BEGIN DOCUMENT SECTION

Je n’ai pas peur de ce jour, mais j’ai peur du jour où tu me laisseras seule et partiras. Je n’ai pas peur de la mort, et je n’ai pas peur de la douleur qui mange mon cœur, mais j’ai peur de te perdre.
J’ai tellement peur de ton départ et que tu me laisses seule dans cette folie. Je n’ai pas peur des nuits noires mais j’ai peur d’y rester seule sans toi, personne ne voit cette peur dans mon cœur parce que je la leur cache.
Ma douleur ne blesse que moi, alors pourquoi devais-je en parler ?
Ne faites pas de votre cœur une rivière où chaque passant peut boire, mais faites-en un royaume possédé par une personne rare.
Je ne regrette personne qui soit entré dans ma vie : les fidèles m’ont rendue joyeuse, les mauvais m’ont fait gagner en expérience et les meilleurs ne me quitteront jamais.
Elle avait bien changé, Sêal. « Son esprit a changé, son attitude, son langage, elle a commencé à parler comme une kadro », raconte son frère Reber — son nom signifie « le guide », une des façons dont ses partisans appellent Öcalan. Lui aussi a combattu dans les YPG. Halima ajoute : « Elle était joyeuse, elle plaisantait, elle me disait « Tu es bouffie mais mon papa est mince ». Elle était intelligente et tout le monde l’aimait, brillante, sachant garder un secret. Dieu merci, je suis toujours fière d’elle. »
Dans son journal, Sêal écrit : « Mon Leader, tu as ressuscité le peuple kurde, tu l’as instruit, tu m’as donné une vie qui a un sens et des valeurs. »
La famille conserve précieusement sur un ordinateur des images de la jeune fille. Sur une vidéo, on la voit assise devant un feu, la tête posée sur une main, pensive ; à ses côtés, quelques-unes de ses camarades dansent sur une musique sortie d’un téléphone portable. Sur une autre vidéo, elle part en opération nocturne, la tête emmitouflée dans deux foulards. Ses yeux sont fatigués, son sourire grave se perd dans la nuit. Sur les dernières photos qui existent d’elle, ses traits se sont durcis. Des rides sont apparues au coin de ses yeux, malgré son jeune âge ; elle a gagné en assurance. Beaucoup de ses ami·es sont tombé·es martyrs. Seul·es quelques un·es viennent encore visiter la famille, dont son amie et première commandante Ruken, aujourd’hui chauffeure dans les YPJ.
Gir Ziyaret, mai 2021
Quelques jours après avoir rencontré Ruken, nous rendons de nouveau visite à la famille de Sêal. Cette fois, son frère Lezgin, qui est sans doute le plus politisé de la famille, est là. Un temps enquêteur criminel dans les Asayesh5, il a été blessé au combat dans la Jazaa en 2014. Sept fragments d’acier sont désormais logés dans ses chairs. Aujourd’hui, il travaille à la coordination avec les forces russes.

END DOCUMENT SECTION

WRITTEN EXERCISE 1 | Could you quote the document section from "Je n’ai pas peur de ce" up to and including "une personne rare."?
WRITTEN EXERCISE 2 | Resume the document section where it left off.

BEGIN SOURCE EXCERPT

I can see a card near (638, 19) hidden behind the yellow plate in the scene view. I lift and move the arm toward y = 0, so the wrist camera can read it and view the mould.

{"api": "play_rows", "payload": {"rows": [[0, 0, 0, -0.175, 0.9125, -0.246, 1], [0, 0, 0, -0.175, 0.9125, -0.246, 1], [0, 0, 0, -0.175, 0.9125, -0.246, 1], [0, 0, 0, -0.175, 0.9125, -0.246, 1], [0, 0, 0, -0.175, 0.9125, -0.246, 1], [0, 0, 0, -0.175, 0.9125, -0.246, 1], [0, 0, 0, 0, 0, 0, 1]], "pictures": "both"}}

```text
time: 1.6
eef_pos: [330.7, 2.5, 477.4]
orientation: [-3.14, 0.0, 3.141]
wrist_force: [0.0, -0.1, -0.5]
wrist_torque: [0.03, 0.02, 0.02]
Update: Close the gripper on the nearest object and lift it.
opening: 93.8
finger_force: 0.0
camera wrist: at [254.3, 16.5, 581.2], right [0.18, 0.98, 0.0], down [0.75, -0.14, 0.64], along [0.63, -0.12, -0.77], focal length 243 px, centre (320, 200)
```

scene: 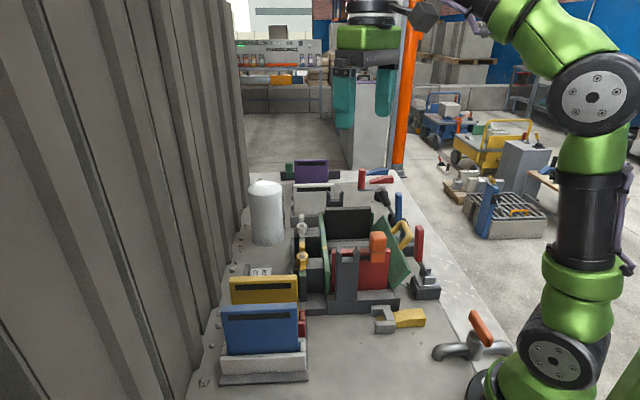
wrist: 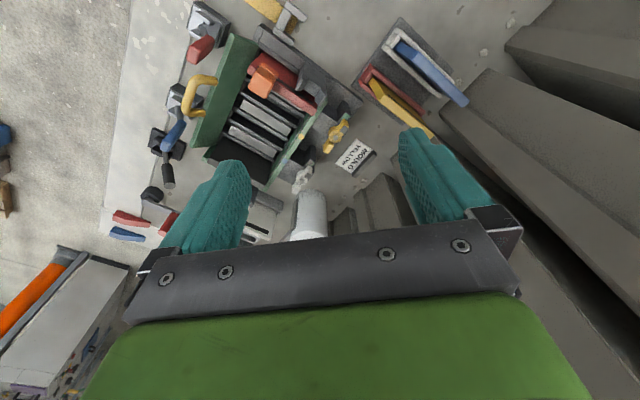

END SOURCE EXCERPT

RIGHT ANSWER 1 |
Je n’ai pas peur de ce jour, mais j’ai peur du jour où tu me laisseras seule et partiras. Je n’ai pas peur de la mort, et je n’ai pas peur de la douleur qui mange mon cœur, mais j’ai peur de te perdre.
J’ai tellement peur de ton départ et que tu me laisses seule dans cette folie. Je n’ai pas peur des nuits noires mais j’ai peur d’y rester seule sans toi, personne ne voit cette peur dans mon cœur parce que je la leur cache.
Ma douleur ne blesse que moi, alors pourquoi devais-je en parler ?
Ne faites pas de votre cœur une rivière où chaque passant peut boire, mais faites-en un royaume possédé par une personne rare.

RIGHT ANSWER 2 |
« Elle était calme et gentille à la maison, se souvient-il. Je dis toujours qu’elle est celle qui ressemblait le plus à ma mère. Dans les combats d’enfants, ils l’appelaient Jackie Chan : personne ne pouvait nous attaquer à l’école ! Newroz, elle était courageuse et nous a défendus. » Une fois, le frère a croisé sa sœur sur un théâtre d’opération : elle était en première ligne, lui en arrière. « Après son engagement, nous ne l’avons plus beaucoup vue à la maison. Elle a choisi de se sacrifier et de s’éloigner de la vie normale et routinière. Elle était liée aux martyrs et à leurs chemins. Elle voulait vivre libre. Jin jiyan e [La femme c’est la vie, ndlr]. Cette révolution nous a obligés à assumer des responsabilités plus grandes que ce que nous pouvions. »
Il se lève et va chercher les affaires de Sêal — j’ai demandé, si la chose était possible, à les voir. À ma première visite, ni la mère, ni le frère présent à ce moment n’avaient mentionné leur existence. C’est Ruken qui en a parlé. Soigneusement rangées, elles étaient peu à peu tombées dans l’oubli.
Lezgin revient avec un sac de plastique blanc à la main. Jusqu’à présent, la famille n’avait pas trouvé le courage de l’ouvrir — c’est seulement la veille de notre venue que Lezgîn s’y est plongé. À l’intérieur, un drapeau des YPJ, une enveloppe, un tas de carnets et de photos, un ou deux livres, un drapeau d’Öcalan, un écusson des YPG. Je commence à feuilleter les carnets. Il y en a deux types. Des carnets petits formats avec un quadrillage à petits carreaux, et sur la couverture un portrait d’Öcalan. Ceux-ci sont remplis d’une écriture serrée et fine, les lettres arabes tracées d’une main maladroite. Ce sont les carnets de Sêal. Les autres carnets sont une surprise : ils sont écrits en turc et une signature revient, Arîn Mirkan. Cette capitaine est devenue un symbole de la bataille de Kobanê en se faisant exploser afin de sauver ses camarades. Mais la date ne correspond pas. 2016. Il s’agit donc d’une autre Arîn Mirkan. Finalement, une lettre échappée des carnets donne la clé du mystère, double page soigneusement écrite sur une feuille arrachée à un cahier quadrillé.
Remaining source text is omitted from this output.